» Brief:
Within the material below, transcribe exactly the lines from the one holding "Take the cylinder" through the one holding "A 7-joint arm", keeping both ends and skipping the rest.

» Data shown:

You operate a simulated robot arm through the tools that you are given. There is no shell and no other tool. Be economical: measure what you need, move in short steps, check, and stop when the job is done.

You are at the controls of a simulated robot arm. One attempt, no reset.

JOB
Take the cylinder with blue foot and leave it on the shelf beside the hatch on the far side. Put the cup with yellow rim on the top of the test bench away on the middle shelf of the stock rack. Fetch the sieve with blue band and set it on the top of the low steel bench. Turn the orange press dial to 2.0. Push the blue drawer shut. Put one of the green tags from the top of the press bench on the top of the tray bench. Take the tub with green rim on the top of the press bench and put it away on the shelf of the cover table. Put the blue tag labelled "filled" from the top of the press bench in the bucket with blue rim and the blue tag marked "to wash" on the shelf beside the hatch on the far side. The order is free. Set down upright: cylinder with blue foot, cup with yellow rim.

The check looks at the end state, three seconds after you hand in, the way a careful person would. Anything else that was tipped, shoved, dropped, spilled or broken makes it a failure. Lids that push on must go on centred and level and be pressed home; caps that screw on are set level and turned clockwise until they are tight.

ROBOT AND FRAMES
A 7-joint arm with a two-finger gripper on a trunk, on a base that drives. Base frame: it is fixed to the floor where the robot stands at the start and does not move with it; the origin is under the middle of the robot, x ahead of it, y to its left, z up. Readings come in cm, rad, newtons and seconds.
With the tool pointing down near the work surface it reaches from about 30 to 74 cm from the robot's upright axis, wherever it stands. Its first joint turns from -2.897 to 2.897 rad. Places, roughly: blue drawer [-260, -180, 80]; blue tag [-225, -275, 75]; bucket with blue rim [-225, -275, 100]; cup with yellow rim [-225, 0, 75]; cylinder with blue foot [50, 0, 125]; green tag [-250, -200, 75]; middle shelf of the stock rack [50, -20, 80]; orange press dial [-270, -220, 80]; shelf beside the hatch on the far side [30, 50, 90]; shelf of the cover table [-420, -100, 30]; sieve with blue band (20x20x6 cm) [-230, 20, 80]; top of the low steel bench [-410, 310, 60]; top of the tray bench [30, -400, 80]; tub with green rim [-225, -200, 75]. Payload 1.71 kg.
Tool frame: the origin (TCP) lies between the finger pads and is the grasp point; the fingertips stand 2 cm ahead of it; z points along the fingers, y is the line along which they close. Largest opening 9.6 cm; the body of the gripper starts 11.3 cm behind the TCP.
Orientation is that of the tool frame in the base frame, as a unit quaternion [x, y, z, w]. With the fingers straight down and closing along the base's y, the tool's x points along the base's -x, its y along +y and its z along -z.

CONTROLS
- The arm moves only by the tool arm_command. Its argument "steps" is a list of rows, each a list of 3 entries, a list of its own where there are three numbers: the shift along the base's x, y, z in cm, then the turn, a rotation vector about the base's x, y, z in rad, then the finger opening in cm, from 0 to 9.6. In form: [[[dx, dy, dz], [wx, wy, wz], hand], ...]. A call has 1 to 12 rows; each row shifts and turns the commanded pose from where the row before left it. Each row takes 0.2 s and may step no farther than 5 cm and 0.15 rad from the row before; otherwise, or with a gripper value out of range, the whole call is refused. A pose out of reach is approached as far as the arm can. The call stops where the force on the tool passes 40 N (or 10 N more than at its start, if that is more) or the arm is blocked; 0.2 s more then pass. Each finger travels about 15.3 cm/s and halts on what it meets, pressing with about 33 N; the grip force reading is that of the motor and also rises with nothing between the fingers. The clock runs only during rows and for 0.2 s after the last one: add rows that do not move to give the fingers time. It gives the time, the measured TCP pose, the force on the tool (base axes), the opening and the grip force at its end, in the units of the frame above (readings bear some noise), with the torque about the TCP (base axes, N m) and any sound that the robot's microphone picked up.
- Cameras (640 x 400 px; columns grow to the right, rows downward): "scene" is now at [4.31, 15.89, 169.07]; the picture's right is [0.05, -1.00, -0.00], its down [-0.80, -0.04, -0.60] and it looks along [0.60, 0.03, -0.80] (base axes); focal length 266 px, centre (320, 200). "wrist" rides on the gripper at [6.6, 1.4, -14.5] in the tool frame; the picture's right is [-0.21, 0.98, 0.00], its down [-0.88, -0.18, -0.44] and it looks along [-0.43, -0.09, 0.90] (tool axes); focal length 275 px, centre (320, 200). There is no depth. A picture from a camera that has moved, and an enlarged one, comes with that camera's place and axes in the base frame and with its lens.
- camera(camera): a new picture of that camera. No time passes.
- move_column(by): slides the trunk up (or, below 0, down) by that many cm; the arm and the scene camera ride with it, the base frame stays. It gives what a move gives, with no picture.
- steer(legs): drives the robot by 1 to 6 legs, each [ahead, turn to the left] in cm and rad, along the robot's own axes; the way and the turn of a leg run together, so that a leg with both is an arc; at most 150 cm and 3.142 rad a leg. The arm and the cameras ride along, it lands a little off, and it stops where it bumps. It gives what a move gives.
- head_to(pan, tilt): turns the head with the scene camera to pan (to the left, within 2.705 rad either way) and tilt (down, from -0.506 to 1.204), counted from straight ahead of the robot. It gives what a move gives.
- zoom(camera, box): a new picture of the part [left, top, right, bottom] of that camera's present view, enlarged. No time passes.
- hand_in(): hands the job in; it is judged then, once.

» Task response:
Take the cylinder with blue foot and leave it on the shelf beside the hatch on the far side. Put the cup with yellow rim on the top of the test bench away on the middle shelf of the stock rack. Fetch the sieve with blue band and set it on the top of the low steel bench. Turn the orange press dial to 2.0. Push the blue drawer shut. Put one of the green tags from the top of the press bench on the top of the tray bench. Take the tub with green rim on the top of the press bench and put it away on the shelf of the cover table. Put the blue tag labelled "filled" from the top of the press bench in the bucket with blue rim and the blue tag marked "to wash" on the shelf beside the hatch on the far side. The order is free. Set down upright: cylinder with blue foot, cup with yellow rim.

The check looks at the end state, three seconds after you hand in, the way a careful person would. Anything else that was tipped, shoved, dropped, spilled or broken makes it a failure. Lids that push on must go on centred and level and be pressed home; caps that screw on are set level and turned clockwise until they are tight.

ROBOT AND FRAMES
A 7-joint arm with a two-finger gripper on a trunk, on a base that drives. Base frame: it is fixed to the floor where the robot stands at the start and does not move with it; the origin is under the middle of the robot, x ahead of it, y to its left, z up. Readings come in cm, rad, newtons and seconds.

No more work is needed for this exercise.